[Source passage start]

Friday, December 28, 2007

You Can Run, But You Can't Hide...

It was her imperative to run for office. Yet again. She was compelled. The inheritor of her own destiny. Earmarked for greatness by the inheritance of the family's political dynastic rule. Meant to be, and she succumbed to the need to immerse herself in her country's need. It was her calling; her country's struggle was her own. She would bring Pakistan toward the light of reason and democracy.

Although when she had the opportunity the will somehow eluded her, and she was content to rule that fractious ethnic, religious cocktail of humanity in the traditional way to which it had become accustomed, albeit from a secular perspective. She was, after all, "the daughter of Pakistan". Corruption linked to her regime an unfortunate byproduct of which she claimed complete innocence.

No one can deny her accomplishment as a charismatic leader, a determined woman who succeeded in making history herself as the first female leader of a Muslim country. Leading it imperially, in contradiction of being the "chair for life" of a populist party whose purpose it was to bring inclusiveness and justice to all of Pakistan's population.

Her idea of democracy strangely at odds with her iron intention to single-handedly retain her position as head of her party, even at a geographic remove, during her self-imposed exile. An exile ensuring she would not be arrested, brought to trial and incarcerated for corruption. Accused of taking 1.5-billion from the state with the active connivance of her husband.

Whom she had elevated to minister of investment during her second government term. It was his wheeling and dealing and entitlements to healthy percentages of all government transactions that tainted her, while enriching the family's coffers carefully placed in accounts abroad.

She had the trust of the immense lower classes of her country for her promises to deliver them from need. Educated abroad, Harvard and Oxford-graduated, completely at home in the West, but utterly dedicated to her eastern heritage, her native tongues lapsed oddly enough - just as her real connection with the real need of the people she represented slipped in urgency.

During her governance Pakistan encouraged the rise of the Taliban, permitting the setting up of fundamentalist religious institutions and the madrassas that turned out countless jihadists. Al-Qaeda and the Taliban felt very at ease and were made to feel comfortable on the border regions. Her brothers met with Yasser Arafat and under his tutelage, formed the Pakistan Liberation Army, an acknowledged terror group.

[Source passage end]

Exercise set –
• 1. Reproduce the wording of the source passage between "It was her imperative" and "reason and democracy.", with both ends included.
• 2. Keep the source passage going from its last sentence.

[Supplied data start]

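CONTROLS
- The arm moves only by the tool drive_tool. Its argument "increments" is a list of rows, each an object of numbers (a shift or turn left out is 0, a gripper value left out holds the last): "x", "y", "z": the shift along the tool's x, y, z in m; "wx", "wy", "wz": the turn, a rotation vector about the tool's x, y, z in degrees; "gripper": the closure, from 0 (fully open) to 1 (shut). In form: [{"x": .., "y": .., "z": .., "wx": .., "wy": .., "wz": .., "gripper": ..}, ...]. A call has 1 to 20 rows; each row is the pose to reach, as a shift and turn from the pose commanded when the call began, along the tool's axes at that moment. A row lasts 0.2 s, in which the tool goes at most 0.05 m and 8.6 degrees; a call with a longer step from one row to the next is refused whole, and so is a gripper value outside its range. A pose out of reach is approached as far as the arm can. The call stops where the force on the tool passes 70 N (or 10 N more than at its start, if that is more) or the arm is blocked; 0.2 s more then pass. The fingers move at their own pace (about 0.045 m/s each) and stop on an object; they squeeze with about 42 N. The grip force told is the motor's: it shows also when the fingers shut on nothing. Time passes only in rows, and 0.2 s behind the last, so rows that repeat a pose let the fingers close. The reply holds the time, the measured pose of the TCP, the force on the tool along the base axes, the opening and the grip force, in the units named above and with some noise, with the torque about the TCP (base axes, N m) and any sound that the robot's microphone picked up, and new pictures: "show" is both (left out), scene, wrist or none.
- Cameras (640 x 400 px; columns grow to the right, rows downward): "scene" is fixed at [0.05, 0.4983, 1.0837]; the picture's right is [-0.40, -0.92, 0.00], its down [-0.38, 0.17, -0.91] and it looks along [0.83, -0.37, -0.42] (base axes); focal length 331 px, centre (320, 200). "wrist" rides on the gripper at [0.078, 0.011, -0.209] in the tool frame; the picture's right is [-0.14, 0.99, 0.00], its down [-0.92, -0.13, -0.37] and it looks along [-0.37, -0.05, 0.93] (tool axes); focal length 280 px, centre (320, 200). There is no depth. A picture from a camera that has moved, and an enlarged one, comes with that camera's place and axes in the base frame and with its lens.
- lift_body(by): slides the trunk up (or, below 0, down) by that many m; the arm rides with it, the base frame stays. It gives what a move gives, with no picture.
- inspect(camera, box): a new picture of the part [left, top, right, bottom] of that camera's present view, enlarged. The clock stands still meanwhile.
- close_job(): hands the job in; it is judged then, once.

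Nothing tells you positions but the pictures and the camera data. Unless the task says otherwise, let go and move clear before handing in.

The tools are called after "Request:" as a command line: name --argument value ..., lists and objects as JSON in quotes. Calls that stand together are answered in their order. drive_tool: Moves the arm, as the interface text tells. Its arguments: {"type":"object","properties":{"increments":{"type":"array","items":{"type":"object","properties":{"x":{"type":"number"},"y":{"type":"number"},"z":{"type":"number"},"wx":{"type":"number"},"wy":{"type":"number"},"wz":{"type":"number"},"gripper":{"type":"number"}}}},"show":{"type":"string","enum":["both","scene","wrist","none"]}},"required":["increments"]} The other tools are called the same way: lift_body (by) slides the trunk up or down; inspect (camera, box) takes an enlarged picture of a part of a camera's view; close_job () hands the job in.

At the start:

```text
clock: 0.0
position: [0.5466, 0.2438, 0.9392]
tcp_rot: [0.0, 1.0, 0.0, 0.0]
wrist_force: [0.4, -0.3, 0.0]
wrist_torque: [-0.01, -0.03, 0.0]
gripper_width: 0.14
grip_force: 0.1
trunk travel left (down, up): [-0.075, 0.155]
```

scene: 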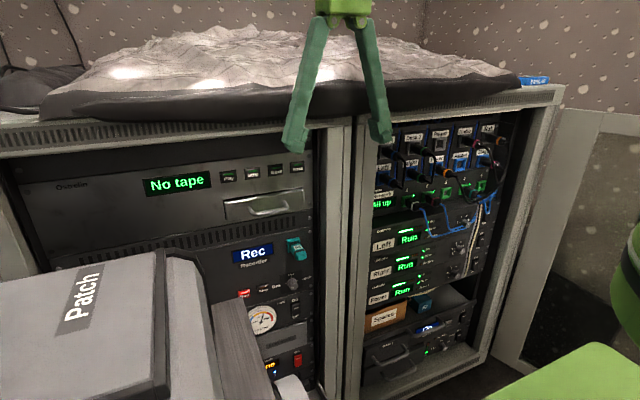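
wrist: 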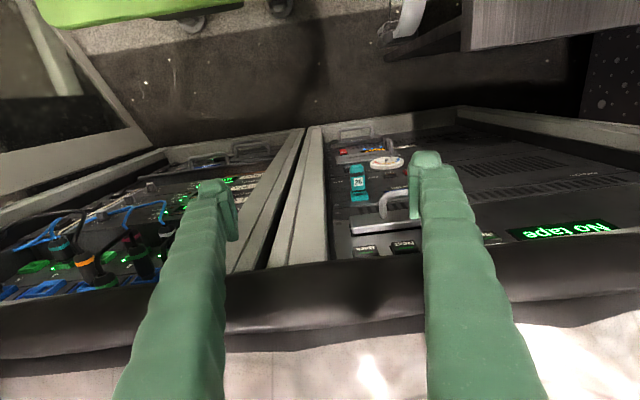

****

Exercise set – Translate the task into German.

[Supplied data end]

The replies –
• 1.
It was her imperative to run for office. Yet again. She was compelled. The inheritor of her own destiny. Earmarked for greatness by the inheritance of the family's political dynastic rule. Meant to be, and she succumbed to the need to immerse herself in her country's need. It was her calling; her country's struggle was her own. She would bring Pakistan toward the light of reason and democracy.

• 2.
On her return from exile, she was ecstatic to be home once again, and energized by the love and hope evidenced through her presence by the humble people who supported her. "This has strengthened me to do what I can to save Pakistan by saving democracy, which is so essential to giving people safety, security and better prospects", she claimed.

But then, democracy never had existed in Pakistan. And how she imagined she offered safety and security to her people while actively encouraging the presence of extreme religious elements, and jihadists is beyond imagining. It was only in her later incarnation, her most recent attempts to return as head of government that she spoke of aspiring to wipe out terrorists in her country.

And in the process gained their enmity and dedication to her obliteration as a force within the country, and as a living human soul. Not that they represented her only enemies. Besides al-Qaeda and the Taliban she was definitely unloved and appreciated by other fundamentalist Islamists within the administration and the intelligence services. Not to mention Pakistan's military with which she had been at odds.

She was encouraged to return by a White House effort to have her share governance with Pervez Musharraf, with the intention of installing, through her intervention, democratic rule. The U.S. continued to agitate and prevail upon Musharraf to restore normalcy and to lift the state of emergency he declared after the massive bombing in October that killed 140 people and wounded hundreds of others during Bhutto's triumphant return procession.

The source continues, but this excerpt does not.